(Problem details) Repeat each line word for word. Number the lines from 1 and leave blank lines out.

# # # #

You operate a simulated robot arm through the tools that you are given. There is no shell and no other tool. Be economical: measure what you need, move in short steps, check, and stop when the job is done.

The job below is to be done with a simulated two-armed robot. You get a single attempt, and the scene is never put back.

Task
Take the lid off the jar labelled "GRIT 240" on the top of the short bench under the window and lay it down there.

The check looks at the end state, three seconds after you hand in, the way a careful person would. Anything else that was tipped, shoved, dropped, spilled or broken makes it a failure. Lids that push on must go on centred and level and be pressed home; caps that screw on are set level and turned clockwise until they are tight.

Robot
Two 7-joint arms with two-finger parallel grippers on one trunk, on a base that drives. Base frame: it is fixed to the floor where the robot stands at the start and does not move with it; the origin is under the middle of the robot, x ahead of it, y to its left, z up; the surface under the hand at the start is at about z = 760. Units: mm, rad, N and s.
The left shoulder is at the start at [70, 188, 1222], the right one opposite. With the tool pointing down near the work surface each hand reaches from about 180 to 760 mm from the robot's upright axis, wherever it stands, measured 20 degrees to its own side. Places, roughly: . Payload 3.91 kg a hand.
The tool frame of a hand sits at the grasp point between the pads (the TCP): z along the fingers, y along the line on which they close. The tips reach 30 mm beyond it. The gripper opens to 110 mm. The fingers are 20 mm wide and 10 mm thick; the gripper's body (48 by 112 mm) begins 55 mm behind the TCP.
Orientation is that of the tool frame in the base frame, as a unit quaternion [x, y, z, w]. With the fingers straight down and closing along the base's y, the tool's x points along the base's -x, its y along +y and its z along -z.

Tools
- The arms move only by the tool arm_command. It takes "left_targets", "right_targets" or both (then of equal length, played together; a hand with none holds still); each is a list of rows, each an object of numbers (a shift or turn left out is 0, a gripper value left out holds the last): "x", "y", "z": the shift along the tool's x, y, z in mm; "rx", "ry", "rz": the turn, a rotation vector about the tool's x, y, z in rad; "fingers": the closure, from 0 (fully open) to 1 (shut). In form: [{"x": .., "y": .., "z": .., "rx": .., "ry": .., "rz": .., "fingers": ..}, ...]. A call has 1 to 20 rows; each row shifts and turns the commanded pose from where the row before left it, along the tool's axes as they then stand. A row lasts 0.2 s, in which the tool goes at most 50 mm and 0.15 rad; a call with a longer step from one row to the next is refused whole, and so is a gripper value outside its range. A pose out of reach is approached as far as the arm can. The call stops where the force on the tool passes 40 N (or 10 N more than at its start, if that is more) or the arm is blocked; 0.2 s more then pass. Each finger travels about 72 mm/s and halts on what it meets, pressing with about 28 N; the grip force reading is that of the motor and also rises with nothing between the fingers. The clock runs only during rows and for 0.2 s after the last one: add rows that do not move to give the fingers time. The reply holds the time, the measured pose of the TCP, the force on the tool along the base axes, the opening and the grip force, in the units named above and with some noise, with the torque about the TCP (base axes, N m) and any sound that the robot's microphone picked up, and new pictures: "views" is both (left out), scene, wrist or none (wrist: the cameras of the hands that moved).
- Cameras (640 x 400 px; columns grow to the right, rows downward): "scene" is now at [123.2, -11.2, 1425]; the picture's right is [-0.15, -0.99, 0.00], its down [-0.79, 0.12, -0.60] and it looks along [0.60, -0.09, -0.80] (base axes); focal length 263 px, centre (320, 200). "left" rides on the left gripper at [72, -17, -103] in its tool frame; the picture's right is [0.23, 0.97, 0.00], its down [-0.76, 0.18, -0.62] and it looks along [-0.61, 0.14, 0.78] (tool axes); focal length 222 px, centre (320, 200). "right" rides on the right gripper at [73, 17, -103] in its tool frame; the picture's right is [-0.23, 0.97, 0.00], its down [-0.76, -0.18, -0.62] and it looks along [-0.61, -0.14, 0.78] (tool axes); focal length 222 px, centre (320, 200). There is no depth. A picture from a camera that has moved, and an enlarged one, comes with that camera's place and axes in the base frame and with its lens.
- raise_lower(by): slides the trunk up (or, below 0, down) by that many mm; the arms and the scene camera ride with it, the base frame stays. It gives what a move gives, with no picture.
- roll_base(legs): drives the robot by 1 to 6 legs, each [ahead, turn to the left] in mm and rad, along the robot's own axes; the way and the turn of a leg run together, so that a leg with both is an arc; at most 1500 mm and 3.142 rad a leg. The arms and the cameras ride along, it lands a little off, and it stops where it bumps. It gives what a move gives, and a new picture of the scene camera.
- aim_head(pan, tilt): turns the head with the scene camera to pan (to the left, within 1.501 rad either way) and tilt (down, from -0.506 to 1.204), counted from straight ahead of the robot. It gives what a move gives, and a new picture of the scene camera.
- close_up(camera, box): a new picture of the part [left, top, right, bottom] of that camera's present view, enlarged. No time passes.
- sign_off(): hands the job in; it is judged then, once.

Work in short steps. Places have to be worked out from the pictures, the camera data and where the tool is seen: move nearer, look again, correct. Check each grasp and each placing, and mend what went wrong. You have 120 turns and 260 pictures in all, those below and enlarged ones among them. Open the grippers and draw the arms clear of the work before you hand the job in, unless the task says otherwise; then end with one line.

# # # #

(Worked answer)
1. You operate a simulated robot arm through the tools that you are given. There is no shell and no other tool. Be economical: measure what you need, move in short steps, check, and stop when the job is done.
2. The job below is to be done with a simulated two-armed robot. You get a single attempt, and the scene is never put back.
3. Task
4. Take the lid off the jar labelled "GRIT 240" on the top of the short bench under the window and lay it down there.
5. The check looks at the end state, three seconds after you hand in, the way a careful person would. Anything else that was tipped, shoved, dropped, spilled or broken makes it a failure. Lids that push on must go on centred and level and be pressed home; caps that screw on are set level and turned clockwise until they are tight.
6. Robot
7. Two 7-joint arms with two-finger parallel grippers on one trunk, on a base that drives. Base frame: it is fixed to the floor where the robot stands at the start and does not move with it; the origin is under the middle of the robot, x ahead of it, y to its left, z up; the surface under the hand at the start is at about z = 760. Units: mm, rad, N and s.
8. The left shoulder is at the start at [70, 188, 1222], the right one opposite. With the tool pointing down near the work surface each hand reaches from about 180 to 760 mm from the robot's upright axis, wherever it stands, measured 20 degrees to its own side. Places, roughly: . Payload 3.91 kg a hand.
9. The tool frame of a hand sits at the grasp point between the pads (the TCP): z along the fingers, y along the line on which they close. The tips reach 30 mm beyond it. The gripper opens to 110 mm. The fingers are 20 mm wide and 10 mm thick; the gripper's body (48 by 112 mm) begins 55 mm behind the TCP.
10. Orientation is that of the tool frame in the base frame, as a unit quaternion [x, y, z, w]. With the fingers straight down and closing along the base's y, the tool's x points along the base's -x, its y along +y and its z along -z.
11. Tools
12. - The arms move only by the tool arm_command. It takes "left_targets", "right_targets" or both (then of equal length, played together; a hand with none holds still); each is a list of rows, each an object of numbers (a shift or turn left out is 0, a gripper value left out holds the last): "x", "y", "z": the shift along the tool's x, y, z in mm; "rx", "ry", "rz": the turn, a rotation vector about the tool's x, y, z in rad; "fingers": the closure, from 0 (fully open) to 1 (shut). In form: [{"x": .., "y": .., "z": .., "rx": .., "ry": .., "rz": .., "fingers": ..}, ...]. A call has 1 to 20 rows; each row shifts and turns the commanded pose from where the row before left it, along the tool's axes as they then stand. A row lasts 0.2 s, in which the tool goes at most 50 mm and 0.15 rad; a call with a longer step from one row to the next is refused whole, and so is a gripper value outside its range. A pose out of reach is approached as far as the arm can. The call stops where the force on the tool passes 40 N (or 10 N more than at its start, if that is more) or the arm is blocked; 0.2 s more then pass. Each finger travels about 72 mm/s and halts on what it meets, pressing with about 28 N; the grip force reading is that of the motor and also rises with nothing between the fingers. The clock runs only during rows and for 0.2 s after the last one: add rows that do not move to give the fingers time. The reply holds the time, the measured pose of the TCP, the force on the tool along the base axes, the opening and the grip force, in the units named above and with some noise, with the torque about the TCP (base axes, N m) and any sound that the robot's microphone picked up, and new pictures: "views" is both (left out), scene, wrist or none (wrist: the cameras of the hands that moved).
13. - Cameras (640 x 400 px; columns grow to the right, rows downward): "scene" is now at [123.2, -11.2, 1425]; the picture's right is [-0.15, -0.99, 0.00], its down [-0.79, 0.12, -0.60] and it looks along [0.60, -0.09, -0.80] (base axes); focal length 263 px, centre (320, 200). "left" rides on the left gripper at [72, -17, -103] in its tool frame; the picture's right is [0.23, 0.97, 0.00], its down [-0.76, 0.18, -0.62] and it looks along [-0.61, 0.14, 0.78] (tool axes); focal length 222 px, centre (320, 200). "right" rides on the right gripper at [73, 17, -103] in its tool frame; the picture's right is [-0.23, 0.97, 0.00], its down [-0.76, -0.18, -0.62] and it looks along [-0.61, -0.14, 0.78] (tool axes); focal length 222 px, centre (320, 200). There is no depth. A picture from a camera that has moved, and an enlarged one, comes with that camera's place and axes in the base frame and with its lens.
14. - raise_lower(by): slides the trunk up (or, below 0, down) by that many mm; the arms and the scene camera ride with it, the base frame stays. It gives what a move gives, with no picture.
15. - roll_base(legs): drives the robot by 1 to 6 legs, each [ahead, turn to the left] in mm and rad, along the robot's own axes; the way and the turn of a leg run together, so that a leg with both is an arc; at most 1500 mm and 3.142 rad a leg. The arms and the cameras ride along, it lands a little off, and it stops where it bumps. It gives what a move gives, and a new picture of the scene camera.
16. - aim_head(pan, tilt): turns the head with the scene camera to pan (to the left, within 1.501 rad either way) and tilt (down, from -0.506 to 1.204), counted from straight ahead of the robot. It gives what a move gives, and a new picture of the scene camera.
17. - close_up(camera, box): a new picture of the part [left, top, right, bottom] of that camera's present view, enlarged. No time passes.
18. - sign_off(): hands the job in; it is judged then, once.
19. Work in short steps. Places have to be worked out from the pictures, the camera data and where the tool is seen: move nearer, look again, correct. Check each grasp and each placing, and mend what went wrong. You have 120 turns and 260 pictures in all, those below and enlarged ones among them. Open the grippers and draw the arms clear of the work before you hand the job in, unless the task says otherwise; then end with one line.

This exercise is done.